Rack, L., 2020. Evaluating Low Streamflow Effects on Biota to Support Management in Perennial Systems. Master’s Thesis, University of Georgia.
Wild animals commonly experience trade-offs in their investment among different physiological processes, including reproduction, nutrition, and immune function. In particular, given its importance for pathogen defense, many studies have sought to measure when and why animals modulate their investment in immunity. However, since animals encounter a range of conditions in natural environments, the observation of these physiological trade-offs are likely shaped by a variety of intrinsic and extrinsic factors.
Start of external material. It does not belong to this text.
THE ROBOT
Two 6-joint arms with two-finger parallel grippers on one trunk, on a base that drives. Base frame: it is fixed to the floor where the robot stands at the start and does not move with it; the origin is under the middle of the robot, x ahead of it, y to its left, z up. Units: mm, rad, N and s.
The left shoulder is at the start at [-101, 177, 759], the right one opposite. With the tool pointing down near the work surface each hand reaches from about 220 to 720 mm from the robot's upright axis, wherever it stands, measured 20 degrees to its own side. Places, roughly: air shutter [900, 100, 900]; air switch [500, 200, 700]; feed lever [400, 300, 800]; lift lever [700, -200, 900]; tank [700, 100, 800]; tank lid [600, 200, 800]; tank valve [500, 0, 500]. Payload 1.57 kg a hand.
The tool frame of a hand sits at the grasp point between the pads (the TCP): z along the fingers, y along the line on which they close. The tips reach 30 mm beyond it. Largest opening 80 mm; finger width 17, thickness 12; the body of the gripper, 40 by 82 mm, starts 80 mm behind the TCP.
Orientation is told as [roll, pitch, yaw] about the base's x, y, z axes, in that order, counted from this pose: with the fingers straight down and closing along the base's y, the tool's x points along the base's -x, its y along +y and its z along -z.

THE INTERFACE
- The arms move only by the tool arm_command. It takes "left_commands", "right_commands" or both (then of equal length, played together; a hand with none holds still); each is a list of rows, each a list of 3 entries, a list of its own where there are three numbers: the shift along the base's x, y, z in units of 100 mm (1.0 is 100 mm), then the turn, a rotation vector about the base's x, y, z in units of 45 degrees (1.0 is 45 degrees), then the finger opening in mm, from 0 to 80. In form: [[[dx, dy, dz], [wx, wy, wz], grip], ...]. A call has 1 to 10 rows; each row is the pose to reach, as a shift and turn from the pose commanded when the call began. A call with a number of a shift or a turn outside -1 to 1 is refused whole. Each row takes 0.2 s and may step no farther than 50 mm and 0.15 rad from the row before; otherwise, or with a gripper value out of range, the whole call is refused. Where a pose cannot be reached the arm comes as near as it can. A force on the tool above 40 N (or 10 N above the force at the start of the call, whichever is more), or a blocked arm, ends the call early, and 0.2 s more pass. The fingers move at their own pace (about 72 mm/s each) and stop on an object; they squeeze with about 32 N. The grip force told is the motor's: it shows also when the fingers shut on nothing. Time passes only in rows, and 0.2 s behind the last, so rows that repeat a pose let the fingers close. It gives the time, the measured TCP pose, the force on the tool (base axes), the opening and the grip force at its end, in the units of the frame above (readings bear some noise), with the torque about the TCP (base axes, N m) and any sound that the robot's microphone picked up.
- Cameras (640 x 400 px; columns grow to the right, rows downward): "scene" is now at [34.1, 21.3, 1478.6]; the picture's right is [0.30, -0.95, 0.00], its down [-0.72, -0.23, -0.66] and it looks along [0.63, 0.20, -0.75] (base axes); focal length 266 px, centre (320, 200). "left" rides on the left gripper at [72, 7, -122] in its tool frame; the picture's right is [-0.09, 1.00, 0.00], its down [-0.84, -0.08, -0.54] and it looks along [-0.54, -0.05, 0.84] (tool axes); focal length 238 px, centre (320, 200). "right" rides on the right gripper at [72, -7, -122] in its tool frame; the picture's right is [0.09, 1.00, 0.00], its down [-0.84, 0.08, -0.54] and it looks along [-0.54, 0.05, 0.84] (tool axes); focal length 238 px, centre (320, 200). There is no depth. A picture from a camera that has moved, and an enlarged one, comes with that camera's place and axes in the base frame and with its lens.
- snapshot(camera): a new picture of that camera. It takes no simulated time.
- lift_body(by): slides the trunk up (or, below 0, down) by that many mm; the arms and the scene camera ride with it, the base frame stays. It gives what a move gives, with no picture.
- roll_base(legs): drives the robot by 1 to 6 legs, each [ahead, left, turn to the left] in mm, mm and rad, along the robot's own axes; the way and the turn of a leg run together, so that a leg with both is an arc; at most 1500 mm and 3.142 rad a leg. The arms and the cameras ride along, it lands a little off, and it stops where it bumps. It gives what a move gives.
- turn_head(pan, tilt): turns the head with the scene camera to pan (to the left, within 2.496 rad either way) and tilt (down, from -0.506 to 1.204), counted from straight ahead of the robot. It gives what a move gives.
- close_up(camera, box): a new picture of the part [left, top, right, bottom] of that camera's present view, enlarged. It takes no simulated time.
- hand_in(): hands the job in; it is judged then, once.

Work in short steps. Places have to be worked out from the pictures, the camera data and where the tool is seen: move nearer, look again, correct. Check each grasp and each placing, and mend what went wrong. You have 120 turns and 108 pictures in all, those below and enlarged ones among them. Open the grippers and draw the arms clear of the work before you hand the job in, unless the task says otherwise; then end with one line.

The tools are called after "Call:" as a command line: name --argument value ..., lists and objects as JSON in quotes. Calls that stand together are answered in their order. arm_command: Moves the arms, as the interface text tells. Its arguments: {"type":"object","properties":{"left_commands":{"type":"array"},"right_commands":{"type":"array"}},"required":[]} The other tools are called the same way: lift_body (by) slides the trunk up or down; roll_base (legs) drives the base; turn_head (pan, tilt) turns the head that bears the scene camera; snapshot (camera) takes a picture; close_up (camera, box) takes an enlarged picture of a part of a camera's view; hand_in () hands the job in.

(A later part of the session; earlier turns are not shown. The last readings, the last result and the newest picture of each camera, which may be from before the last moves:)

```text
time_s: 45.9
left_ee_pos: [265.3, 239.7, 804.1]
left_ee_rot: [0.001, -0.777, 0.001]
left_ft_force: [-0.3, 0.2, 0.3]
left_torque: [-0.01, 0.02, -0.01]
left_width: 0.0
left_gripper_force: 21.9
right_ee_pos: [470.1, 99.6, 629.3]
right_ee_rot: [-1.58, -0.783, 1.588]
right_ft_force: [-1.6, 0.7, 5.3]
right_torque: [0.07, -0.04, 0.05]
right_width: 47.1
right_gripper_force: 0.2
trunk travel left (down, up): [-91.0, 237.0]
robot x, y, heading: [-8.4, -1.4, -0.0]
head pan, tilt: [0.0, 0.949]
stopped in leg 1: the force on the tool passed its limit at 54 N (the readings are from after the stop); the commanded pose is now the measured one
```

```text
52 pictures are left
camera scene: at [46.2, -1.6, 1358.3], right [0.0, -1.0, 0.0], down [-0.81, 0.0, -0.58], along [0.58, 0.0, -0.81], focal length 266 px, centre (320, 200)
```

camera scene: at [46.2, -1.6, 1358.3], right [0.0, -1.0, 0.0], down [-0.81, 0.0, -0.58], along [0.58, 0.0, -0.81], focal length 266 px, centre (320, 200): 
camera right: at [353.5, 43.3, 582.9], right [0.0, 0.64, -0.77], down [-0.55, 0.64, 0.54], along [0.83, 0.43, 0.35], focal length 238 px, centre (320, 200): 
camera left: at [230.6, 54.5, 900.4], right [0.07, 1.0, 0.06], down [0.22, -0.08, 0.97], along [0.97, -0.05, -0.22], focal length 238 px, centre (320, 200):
Through her masters thesis research, Ashley explored such context-dependence in immune dynamics. In her first chapter, she examined variation in relationships between testosterone and immunity in free-ranging American alligators, finding that the effects of testosterone on microbial killing depended on levels of co-circulating hormones, the microbe of interest, and temperature. In her second chapter, Ashley further explored relationships between immune performance and temperature across vertebrate species, finding that the effects of temperature on immune performance depended on host thermoregulation strategy. For example, ectotherms experienced trade-offs between immune performance at the host’s optimal temperature and the consistency of immune performance across temperatures, but these trade-offs were absent in endotherms. Together, Ashley’s work emphasizes the importance of considering both intrinsic and extrinsic variation when assessing the immune performance of wild vertebrates. Importantly, accounting for this context-dependence will be crucial in understanding the relevance of physiological trade-offs across animal systems.
Kate Sabey, a PhD Candidate in the Ezenwa Lab and an IDEAS Trainee, was selected as a P.E.O. Scholar. Kate’s research focuses on the relationship between the gut microbiome and infection status of wild African ungulates, using disease ecology and genomic approaches. After completing her dissertation work through the Department of Infectious Diseases, Kate will proceed with veterinary medicine training as part of her dual DVM-PhD degree. Well done, Kate!
Emily Bertucci is the inaugural recipient of the new Dr. Rebecca Reyburn Sharitz and Carl Byrne Hatfield Fellowship. Emily, advised by Dr. Ben Parrott, is researching the proximate mechanisms that produce variation in biological aging – specifically, epigenetic changes that occur with age and how normal age-related changes are impacted by exposures to stressful environments. This year, she is investigating how exposures to stress during sensitive life stages alters the epigenome and produces variation in aging and life history traits at the individual and population levels.